Over the past few months, we have seen a marked increase in the number of CISOs and CIOs questioning whether their organizational strategies around cloud security are meeting their actual needs. The call to “bring economics into technical risks and operations” is creating a cottage industry of combined data analytics and data security organizations, capitalizing upon this shift.
In our experience, quantification is useful as a metric, but in practical terms, C-level confidence in security is tied to three things: visibility into security from an incident and event perspective, the ability of the security plan to meet regulatory requirements, and a sense that their teams and platforms are keeping pace with a rapidly changing (read: expanding) environment.
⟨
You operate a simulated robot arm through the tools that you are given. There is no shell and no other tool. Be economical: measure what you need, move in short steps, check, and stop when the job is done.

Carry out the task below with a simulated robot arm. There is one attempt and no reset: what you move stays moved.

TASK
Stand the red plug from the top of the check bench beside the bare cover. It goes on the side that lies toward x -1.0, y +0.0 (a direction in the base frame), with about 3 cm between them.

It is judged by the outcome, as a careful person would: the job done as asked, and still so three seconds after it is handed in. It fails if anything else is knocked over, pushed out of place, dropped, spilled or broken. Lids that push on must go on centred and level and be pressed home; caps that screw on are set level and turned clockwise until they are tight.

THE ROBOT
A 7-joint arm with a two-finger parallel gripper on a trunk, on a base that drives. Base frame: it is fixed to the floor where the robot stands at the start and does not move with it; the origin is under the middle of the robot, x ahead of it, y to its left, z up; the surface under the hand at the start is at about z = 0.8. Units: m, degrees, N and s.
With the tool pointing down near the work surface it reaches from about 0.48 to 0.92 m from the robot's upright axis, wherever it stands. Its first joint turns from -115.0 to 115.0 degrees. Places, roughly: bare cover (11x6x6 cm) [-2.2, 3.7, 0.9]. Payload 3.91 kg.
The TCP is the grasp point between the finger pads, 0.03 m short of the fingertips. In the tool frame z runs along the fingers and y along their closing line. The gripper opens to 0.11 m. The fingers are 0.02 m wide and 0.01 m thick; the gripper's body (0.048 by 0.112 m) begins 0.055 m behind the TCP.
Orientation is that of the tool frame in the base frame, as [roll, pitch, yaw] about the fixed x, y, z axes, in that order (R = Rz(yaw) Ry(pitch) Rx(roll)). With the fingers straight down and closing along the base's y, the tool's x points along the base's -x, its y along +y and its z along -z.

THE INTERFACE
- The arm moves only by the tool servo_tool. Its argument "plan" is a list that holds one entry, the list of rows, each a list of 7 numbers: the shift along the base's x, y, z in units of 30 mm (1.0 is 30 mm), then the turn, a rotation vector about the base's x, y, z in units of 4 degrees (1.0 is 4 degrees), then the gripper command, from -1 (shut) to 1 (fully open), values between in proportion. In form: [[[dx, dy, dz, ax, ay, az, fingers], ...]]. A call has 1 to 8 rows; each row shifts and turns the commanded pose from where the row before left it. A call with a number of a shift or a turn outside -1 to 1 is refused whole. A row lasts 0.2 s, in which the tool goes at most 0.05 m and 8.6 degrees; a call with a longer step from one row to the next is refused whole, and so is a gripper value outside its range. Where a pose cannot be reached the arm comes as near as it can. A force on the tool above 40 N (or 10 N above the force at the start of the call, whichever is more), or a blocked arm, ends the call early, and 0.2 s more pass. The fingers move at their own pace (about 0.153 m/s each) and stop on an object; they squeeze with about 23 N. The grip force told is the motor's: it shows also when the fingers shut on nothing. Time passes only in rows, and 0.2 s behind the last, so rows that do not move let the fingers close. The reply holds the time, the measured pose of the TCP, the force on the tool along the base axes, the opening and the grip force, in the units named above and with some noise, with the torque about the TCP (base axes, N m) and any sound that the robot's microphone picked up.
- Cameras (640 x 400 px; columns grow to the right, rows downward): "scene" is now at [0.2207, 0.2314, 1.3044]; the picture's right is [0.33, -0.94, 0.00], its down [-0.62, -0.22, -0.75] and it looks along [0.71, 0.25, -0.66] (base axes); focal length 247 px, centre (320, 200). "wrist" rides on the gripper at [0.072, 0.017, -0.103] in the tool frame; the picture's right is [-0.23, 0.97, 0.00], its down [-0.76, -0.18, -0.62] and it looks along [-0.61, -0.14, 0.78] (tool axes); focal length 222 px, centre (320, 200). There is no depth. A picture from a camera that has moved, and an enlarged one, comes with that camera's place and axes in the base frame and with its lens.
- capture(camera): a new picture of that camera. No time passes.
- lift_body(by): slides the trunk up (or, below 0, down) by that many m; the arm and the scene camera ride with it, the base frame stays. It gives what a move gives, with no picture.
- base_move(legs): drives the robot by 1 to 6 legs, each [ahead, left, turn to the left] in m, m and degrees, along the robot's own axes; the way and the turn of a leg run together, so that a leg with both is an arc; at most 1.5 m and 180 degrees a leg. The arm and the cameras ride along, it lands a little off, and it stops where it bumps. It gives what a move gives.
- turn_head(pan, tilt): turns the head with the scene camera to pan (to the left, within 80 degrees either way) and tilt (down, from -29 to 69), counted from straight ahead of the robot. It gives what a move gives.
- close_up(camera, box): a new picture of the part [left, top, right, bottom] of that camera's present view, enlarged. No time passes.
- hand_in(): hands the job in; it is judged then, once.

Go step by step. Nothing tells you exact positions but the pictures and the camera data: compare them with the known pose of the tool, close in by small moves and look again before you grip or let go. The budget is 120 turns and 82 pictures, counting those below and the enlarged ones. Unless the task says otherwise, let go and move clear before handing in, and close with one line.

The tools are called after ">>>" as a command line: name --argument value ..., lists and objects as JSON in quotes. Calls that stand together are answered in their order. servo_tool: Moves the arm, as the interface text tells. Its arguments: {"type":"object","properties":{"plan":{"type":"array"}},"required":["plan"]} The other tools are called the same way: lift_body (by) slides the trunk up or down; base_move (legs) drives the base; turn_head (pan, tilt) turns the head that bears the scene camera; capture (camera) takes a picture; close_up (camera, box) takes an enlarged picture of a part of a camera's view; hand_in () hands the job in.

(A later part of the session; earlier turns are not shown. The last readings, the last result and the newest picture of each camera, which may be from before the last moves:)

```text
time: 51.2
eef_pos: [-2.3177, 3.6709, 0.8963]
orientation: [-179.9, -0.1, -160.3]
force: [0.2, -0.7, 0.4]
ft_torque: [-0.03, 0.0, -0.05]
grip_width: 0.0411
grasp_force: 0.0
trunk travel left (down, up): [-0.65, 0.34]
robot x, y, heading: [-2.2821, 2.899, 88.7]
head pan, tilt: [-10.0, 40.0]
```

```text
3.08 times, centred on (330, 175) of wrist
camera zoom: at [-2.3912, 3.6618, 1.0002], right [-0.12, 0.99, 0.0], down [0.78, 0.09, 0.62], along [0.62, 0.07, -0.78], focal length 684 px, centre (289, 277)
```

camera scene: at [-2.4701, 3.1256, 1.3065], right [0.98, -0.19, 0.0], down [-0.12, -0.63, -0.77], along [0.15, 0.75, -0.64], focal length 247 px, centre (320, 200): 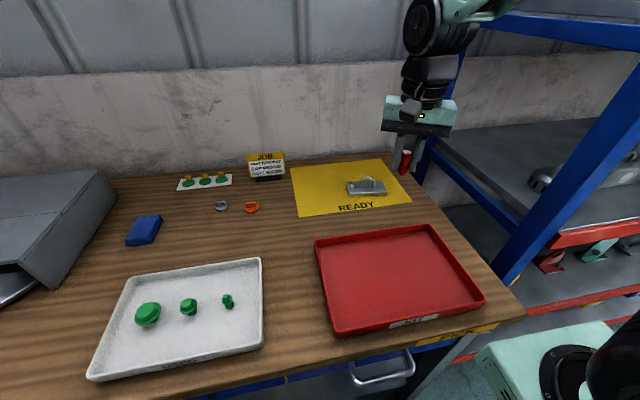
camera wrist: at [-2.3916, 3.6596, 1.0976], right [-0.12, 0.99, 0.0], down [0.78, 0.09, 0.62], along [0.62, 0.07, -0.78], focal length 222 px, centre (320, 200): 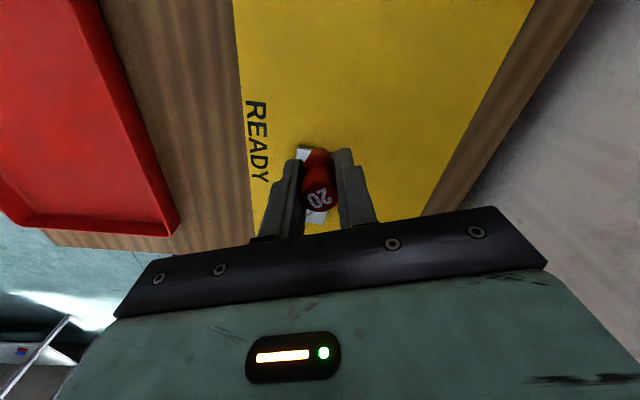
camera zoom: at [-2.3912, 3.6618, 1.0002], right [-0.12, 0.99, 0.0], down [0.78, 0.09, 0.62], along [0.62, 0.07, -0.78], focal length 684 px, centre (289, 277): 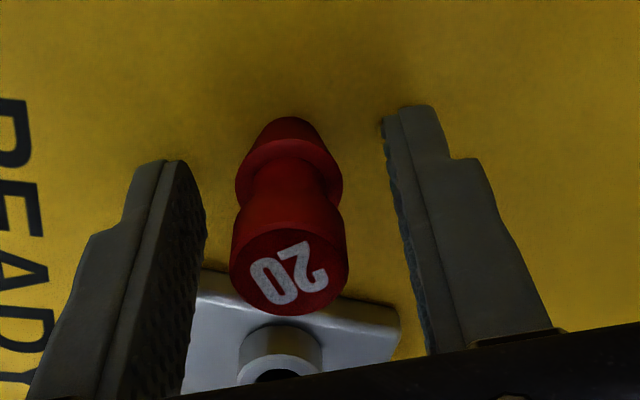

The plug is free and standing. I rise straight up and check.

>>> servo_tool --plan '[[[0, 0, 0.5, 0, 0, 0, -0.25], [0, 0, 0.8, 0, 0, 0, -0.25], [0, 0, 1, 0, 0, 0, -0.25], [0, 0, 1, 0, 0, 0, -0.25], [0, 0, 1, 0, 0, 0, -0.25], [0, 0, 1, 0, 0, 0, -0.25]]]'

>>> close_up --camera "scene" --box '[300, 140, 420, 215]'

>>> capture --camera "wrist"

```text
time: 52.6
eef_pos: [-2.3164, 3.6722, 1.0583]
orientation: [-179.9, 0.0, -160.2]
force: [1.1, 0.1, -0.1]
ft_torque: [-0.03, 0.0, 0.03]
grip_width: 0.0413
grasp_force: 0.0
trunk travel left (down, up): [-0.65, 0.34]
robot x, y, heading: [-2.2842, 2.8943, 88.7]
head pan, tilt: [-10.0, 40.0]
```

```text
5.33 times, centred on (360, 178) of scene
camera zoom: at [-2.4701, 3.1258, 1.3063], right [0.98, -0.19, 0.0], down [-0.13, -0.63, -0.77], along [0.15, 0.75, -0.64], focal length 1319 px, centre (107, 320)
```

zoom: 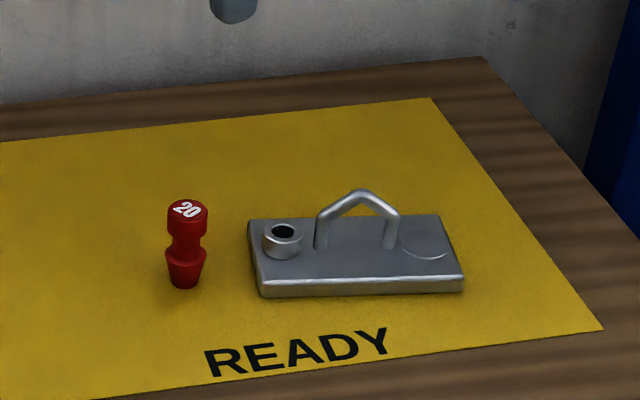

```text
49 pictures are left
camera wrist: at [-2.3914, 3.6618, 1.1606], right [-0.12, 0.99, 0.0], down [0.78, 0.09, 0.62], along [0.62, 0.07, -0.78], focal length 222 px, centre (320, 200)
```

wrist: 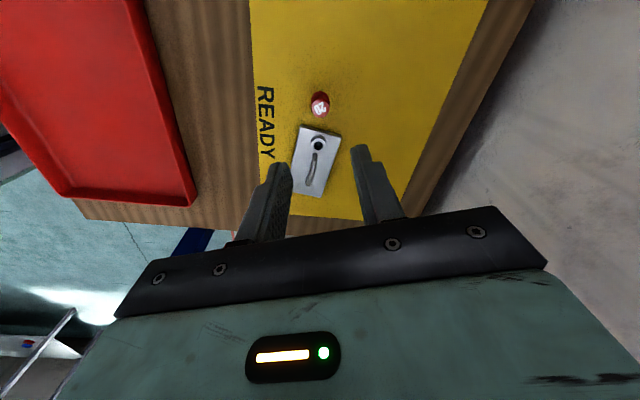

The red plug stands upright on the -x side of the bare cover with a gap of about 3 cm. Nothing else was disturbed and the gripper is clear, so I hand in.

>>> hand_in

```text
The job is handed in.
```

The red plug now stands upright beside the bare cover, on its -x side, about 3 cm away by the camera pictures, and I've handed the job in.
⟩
The first item, visibility, is perhaps the most important element of any strategic investment intended to reassure the board of the worthiness and efficacy of investments made in security and compliance. As organizational complexity rises — especially when that increase is occurs by way of the introduction of cloud managed services, such as Google Apps, Salesforce, Workday, etc. — the capabilities of the security team to stay on top of the exposure risks via new vectors often declines. Historical security models are typically driven by log file analysis, desktop control, and network-level hardware/software investment. However, the trend towards “data exfiltration”, where key pieces of sensitive data are moved into cloud platforms, brings with it a decreased level of access to these types of data sources.
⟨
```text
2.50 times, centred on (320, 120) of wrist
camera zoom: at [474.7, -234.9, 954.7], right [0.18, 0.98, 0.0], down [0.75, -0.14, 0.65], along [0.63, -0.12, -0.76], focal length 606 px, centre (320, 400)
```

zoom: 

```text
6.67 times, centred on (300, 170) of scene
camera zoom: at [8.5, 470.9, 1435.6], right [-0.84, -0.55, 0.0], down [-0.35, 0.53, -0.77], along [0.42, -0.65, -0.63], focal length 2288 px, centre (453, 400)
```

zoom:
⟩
A decline in visibility carries with it increased risk of data loss as well as regulatory risk. For over a decade, CIO roles have been seen as being “keepers of corporate data,“ and over the past few years have been increasingly seen as being the responsible party for ensuring compliance with a variety of data-related legal requirements: Sarbanes-Oxley, PCI-DSS, the EU Data Protection Directive, and so forth. Absent awareness of where and how sensitive data is being stored, shared, and used, CIOs know that their organizational ability to meet these statutes is lacking. In other words, their capabilities are failing to meet legal requirements, even where infrastructure changes have been driven by specific business requirements. This tension is perhaps one of the most significant reasons for why C-suite confidence in security planning has declined.
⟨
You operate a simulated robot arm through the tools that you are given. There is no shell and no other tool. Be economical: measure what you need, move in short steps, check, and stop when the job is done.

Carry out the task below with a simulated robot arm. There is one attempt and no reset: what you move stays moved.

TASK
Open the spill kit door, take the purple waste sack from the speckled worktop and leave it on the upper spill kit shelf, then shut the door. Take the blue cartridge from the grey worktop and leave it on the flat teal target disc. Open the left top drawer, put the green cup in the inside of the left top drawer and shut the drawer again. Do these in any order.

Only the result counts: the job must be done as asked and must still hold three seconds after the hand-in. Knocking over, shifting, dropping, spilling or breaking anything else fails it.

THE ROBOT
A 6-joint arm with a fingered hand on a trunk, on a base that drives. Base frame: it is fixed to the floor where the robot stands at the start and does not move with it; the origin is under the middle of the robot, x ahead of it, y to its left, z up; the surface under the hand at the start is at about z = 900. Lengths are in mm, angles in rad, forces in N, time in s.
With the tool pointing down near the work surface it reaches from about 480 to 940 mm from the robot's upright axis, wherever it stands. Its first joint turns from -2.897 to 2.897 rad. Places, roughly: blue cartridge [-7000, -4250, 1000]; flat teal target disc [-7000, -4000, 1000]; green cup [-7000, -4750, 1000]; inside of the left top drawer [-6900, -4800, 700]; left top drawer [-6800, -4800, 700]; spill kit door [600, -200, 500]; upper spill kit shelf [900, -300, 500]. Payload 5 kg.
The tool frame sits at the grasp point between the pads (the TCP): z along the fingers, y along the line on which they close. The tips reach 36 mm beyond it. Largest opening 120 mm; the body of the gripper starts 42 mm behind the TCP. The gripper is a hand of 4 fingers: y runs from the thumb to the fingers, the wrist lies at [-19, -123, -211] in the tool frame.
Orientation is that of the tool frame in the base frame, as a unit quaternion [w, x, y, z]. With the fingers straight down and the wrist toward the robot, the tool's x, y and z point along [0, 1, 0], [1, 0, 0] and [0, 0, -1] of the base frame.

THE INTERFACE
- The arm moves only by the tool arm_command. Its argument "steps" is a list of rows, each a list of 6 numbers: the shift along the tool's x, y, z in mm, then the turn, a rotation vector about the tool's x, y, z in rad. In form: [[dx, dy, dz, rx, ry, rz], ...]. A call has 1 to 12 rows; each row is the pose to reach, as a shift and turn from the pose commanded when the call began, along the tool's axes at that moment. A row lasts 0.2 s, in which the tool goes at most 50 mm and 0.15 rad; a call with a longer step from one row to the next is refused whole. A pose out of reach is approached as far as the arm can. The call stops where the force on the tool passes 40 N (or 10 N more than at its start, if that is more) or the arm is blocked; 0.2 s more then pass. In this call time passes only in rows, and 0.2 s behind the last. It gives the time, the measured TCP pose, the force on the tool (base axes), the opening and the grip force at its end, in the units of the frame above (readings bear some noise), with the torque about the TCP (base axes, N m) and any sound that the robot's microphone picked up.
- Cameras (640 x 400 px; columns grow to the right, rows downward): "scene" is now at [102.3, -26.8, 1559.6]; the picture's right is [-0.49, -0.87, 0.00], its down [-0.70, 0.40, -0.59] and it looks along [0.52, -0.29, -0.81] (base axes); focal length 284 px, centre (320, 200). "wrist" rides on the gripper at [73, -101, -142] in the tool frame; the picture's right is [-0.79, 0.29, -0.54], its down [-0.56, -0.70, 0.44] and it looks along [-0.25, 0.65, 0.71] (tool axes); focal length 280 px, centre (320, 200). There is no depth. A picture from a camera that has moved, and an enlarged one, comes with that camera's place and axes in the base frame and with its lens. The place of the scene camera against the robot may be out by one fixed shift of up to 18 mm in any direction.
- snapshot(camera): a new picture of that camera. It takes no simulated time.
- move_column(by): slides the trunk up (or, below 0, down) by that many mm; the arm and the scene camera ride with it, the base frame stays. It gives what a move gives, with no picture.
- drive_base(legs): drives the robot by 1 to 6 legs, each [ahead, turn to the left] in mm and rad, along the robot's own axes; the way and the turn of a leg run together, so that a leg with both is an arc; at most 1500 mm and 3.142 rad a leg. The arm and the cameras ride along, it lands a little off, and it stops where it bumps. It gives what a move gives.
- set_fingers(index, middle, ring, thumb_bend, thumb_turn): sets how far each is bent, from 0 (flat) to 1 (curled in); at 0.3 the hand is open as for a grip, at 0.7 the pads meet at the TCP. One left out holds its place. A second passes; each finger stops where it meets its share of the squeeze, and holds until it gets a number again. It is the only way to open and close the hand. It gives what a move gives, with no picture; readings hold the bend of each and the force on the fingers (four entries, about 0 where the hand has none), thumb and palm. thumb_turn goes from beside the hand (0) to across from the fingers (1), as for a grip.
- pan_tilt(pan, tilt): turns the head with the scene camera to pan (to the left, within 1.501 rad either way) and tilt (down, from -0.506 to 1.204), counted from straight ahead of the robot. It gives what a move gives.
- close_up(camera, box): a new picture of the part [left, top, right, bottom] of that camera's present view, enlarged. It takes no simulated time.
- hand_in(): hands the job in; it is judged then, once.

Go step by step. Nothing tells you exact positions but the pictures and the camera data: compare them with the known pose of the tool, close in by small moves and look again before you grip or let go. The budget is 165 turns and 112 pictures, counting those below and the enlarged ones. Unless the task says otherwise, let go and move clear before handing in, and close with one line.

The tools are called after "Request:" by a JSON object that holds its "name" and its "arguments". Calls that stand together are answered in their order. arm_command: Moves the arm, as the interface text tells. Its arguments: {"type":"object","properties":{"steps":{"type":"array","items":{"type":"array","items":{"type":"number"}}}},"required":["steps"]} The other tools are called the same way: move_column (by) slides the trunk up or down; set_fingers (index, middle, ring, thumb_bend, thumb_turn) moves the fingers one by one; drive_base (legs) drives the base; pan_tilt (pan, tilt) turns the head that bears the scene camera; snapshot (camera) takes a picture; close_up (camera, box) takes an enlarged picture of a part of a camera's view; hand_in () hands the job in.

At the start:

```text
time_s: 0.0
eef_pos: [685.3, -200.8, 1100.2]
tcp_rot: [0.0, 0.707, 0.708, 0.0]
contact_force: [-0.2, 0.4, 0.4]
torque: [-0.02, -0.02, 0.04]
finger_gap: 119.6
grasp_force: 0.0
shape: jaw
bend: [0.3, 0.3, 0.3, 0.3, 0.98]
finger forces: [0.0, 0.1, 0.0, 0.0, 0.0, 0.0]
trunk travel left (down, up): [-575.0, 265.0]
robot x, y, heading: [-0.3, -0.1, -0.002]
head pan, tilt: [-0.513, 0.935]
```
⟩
Overall, the pace of change is accelerating, not slowing. 67% of CIOs have implemented so-called hybrid cloud models; not only is data, both sensitive and non-sensitive, propagating more widely and rapidly than ever before, but the capability of any “point solution” to provide visibility and thus compliance is dropping.
Restoring confidence means solving the foundational problem of awareness. What we at CloudLock see changing over the course of the coming months and years is the rise of cloud-specific security platforms and strategies, rather than the shoe-horning of on-premise security into an ecosystem that is increasingly divergent from the assumptions and environments which created them. Provider-locked solutions, compliance solutions that fail to account for multi-tenant cloud hybridization, and data loss platforms that only cover yesterday”s exposure vectors (e.g., email and messaging) without accounting for mobile devices, BYOD-style hardware access to corporate data, and third party vendor access into the enterprise cloud will simply not scale quickly or widely enough to meet these CIOs” needs.